By Shailesh Ghimire, February 29, 2008 at 11:05 am

I’ve spent the past week networking with a wide range of people and discussing home financing with many real estate agents, potential borrowers and past clients. There is a lot of unnecessary pessimism out there regarding mortgage financing. To counter this pessimism I want to borrower a bit of “Obama-mania”!

obamamania08

Yes, we can. We can still do 100% financing loans with no money out of pocket. It’s called FHA and VA.

Yes, we can. We can do low documentation loans for self employed borrowers.

Yes, we can. We still refinance subprime loans and if you have equity can still do cash out loans as well.

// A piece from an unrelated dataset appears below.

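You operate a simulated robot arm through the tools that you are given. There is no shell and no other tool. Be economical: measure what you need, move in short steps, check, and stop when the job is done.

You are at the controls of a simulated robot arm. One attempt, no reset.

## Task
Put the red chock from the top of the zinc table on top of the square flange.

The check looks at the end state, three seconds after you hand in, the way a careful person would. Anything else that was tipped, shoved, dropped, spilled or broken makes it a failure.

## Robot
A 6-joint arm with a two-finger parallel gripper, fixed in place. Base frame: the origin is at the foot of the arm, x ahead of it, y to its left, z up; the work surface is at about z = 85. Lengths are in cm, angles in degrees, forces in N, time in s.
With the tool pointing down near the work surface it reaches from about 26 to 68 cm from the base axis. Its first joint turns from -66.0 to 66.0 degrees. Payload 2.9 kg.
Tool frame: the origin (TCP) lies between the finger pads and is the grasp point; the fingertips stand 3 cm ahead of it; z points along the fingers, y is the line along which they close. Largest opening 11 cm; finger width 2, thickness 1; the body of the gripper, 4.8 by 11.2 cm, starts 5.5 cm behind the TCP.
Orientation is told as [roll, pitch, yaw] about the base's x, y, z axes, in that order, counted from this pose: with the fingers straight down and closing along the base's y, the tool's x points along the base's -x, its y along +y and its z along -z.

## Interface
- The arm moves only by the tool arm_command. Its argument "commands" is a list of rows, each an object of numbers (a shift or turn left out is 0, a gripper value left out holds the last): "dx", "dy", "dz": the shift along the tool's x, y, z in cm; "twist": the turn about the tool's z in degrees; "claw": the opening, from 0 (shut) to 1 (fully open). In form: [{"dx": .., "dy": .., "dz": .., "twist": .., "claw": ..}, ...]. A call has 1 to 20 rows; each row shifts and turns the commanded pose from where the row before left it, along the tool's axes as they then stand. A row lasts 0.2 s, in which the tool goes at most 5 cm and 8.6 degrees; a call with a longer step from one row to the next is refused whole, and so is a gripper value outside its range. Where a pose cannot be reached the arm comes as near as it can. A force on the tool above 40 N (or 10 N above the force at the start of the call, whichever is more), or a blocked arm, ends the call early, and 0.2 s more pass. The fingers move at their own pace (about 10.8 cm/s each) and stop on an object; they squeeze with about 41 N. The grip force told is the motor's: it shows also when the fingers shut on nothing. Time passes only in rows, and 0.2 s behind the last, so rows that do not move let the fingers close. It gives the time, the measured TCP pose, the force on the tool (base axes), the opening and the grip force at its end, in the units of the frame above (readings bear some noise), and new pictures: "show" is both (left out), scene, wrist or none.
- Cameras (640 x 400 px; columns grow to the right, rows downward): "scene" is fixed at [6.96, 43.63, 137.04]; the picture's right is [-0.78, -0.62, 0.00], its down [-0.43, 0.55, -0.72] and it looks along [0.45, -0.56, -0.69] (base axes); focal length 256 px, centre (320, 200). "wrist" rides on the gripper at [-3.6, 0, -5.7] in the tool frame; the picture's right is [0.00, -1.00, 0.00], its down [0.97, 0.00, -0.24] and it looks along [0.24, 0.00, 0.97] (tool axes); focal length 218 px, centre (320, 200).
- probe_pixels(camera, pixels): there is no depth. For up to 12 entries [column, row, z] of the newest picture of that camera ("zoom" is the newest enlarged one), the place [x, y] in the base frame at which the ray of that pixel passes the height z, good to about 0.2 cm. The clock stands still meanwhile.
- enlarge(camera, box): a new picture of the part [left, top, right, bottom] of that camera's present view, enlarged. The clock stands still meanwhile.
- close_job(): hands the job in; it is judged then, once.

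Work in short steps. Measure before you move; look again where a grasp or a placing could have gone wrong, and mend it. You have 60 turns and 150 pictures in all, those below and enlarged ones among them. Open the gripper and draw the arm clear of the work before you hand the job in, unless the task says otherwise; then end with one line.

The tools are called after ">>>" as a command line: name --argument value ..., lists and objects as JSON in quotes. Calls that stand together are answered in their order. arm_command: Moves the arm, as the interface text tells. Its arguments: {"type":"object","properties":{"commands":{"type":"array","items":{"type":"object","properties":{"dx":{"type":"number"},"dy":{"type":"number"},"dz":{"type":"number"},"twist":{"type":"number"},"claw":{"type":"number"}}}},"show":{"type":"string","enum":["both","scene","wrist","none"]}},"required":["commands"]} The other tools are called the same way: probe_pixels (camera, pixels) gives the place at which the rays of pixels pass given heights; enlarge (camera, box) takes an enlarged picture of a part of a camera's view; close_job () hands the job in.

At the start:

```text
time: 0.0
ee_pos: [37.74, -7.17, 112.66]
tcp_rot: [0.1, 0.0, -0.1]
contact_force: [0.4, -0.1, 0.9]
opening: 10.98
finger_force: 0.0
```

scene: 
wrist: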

Yes, we can. We can still do investment property loans with as little as 10% down.

Yes, we can.

<pause for effect>

Yes, we can. We have a down payment assistance program for both first time home buyers and those folks willing to purchase in targeted areas.

Yes, we can.

We can still do home mortgage loans!

Yes, we can.

<you now should scream, pant, clap, faint, collapse and continue doing so for a considerable time period - do not re-read the post though, I repeat do not re-read the post, I can not guarantee your safety!>

Note: This blog takes no responsibility for any state of euphoria the reader may end up in and any ensuing actions or results resulting thereafter.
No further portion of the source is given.